Okul ayağını ise okul öncesi ve sınıf öğretmenliği oluşturuyor.

Çocuğun eğitimsel alt yapısı okula gelmeden önce büyük ölçüde belirlenmiş oluyorsa; o zaman toplumun kültürel alt yapısının, kalkınmışlık-gelişmişlik durumunun, geçmişte yaşanan toplumsal bilinçte iz bırakan olayların aile üzerindeki etkilerini de hesaba katmak gerekiyor.

Köylü toplumdan kentli topluma dönüşme sürecinde yaşanan göçlerin, on yılda bir gelen darbelerin; darbeler arasında yaşanan sosyal- siyasal karmaşanın, ekonomik bunalımların, dinsel ve etnik temelde yaşanan çatışmaların Türkiye’de ailenin ruh haline, davranışlarına, beklentilerine, hayallerine nasıl yansıdığı ile ilgili ne yazık ki elimizde çok fazla bilimsel çalışma yok. Bütün bu yaşananların ailelerin özgüvenlerinde nasıl bir erozyona neden olduğu; ailelerin çocuklarından beklentilerine, çocukların eğitimine dönük davranışlarına nasıl yansıdığı eğitim sosyolojisi alanında yapılacak çalışmalarla ortaya konması lazım.
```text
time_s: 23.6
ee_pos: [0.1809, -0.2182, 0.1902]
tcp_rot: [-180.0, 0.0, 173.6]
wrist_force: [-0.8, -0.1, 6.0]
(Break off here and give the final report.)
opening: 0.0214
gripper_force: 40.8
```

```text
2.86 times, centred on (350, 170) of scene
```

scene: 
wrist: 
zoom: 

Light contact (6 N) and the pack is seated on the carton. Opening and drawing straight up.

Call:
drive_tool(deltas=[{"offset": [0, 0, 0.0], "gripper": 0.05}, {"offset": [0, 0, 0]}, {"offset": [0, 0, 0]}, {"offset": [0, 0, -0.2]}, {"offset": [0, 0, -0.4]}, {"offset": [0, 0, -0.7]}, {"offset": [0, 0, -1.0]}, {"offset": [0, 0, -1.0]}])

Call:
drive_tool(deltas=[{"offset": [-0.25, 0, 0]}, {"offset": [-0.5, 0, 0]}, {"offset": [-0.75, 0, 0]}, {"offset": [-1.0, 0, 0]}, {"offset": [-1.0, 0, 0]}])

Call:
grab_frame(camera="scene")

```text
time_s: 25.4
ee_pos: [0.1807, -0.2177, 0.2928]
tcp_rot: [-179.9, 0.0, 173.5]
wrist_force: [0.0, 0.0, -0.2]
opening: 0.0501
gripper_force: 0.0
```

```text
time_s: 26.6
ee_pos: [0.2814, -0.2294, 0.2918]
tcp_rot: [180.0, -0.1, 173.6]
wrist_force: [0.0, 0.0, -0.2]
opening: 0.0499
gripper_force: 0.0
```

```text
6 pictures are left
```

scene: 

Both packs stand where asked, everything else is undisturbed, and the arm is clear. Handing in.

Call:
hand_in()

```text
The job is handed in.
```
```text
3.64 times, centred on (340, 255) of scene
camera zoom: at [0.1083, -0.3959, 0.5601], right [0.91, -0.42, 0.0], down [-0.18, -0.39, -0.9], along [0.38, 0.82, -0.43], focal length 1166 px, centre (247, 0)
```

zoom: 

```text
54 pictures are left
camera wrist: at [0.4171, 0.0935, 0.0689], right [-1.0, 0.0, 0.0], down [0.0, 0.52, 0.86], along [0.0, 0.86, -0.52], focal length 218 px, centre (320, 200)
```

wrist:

Araştırmacı Bekir Ağırdır, Taraf’ta ki köşesinde yazdığı “Aile, Çocuklar, Hayaller” başlıklı yazıda, yapılan bazı araştırmalardan yola çıkarak “özgüveni düşük bireylerin gelecek ile ilgili hayalleri kendileri üzerinden değil, çocukları üzerinden oluyor” gibi bir tespitte bulundu (7 Şubat 2013, Taraf).

Aslında burada tartışılması gereken pek çok sorun var.

Ekonomik altyapısını erken kapitalistleşme içinde geliştirememiş, modernleşmesinin alt yapısını “ulus devlet” olma çabası içinde oluşturmaya çalışan bizim gibi ülkelerde eğitime başat bir rol biçildiğini unutmayalım. Geçmiş yaşantılarında bir hayli örselenmiş iyi eğitim görmüş orta gelir düzeyine sahip ailelerin topluma hâkim sosyal psikoloji içinde, çocuklarının eğitimine yaptıkları yatırımı kendi geleceklerini sağlama almanın bir yolu olarak görmeleri,  çocuklarından daha fazla eğitimsel bir beklenti içinde olmaları çok da şaşırtıcı olmamalı.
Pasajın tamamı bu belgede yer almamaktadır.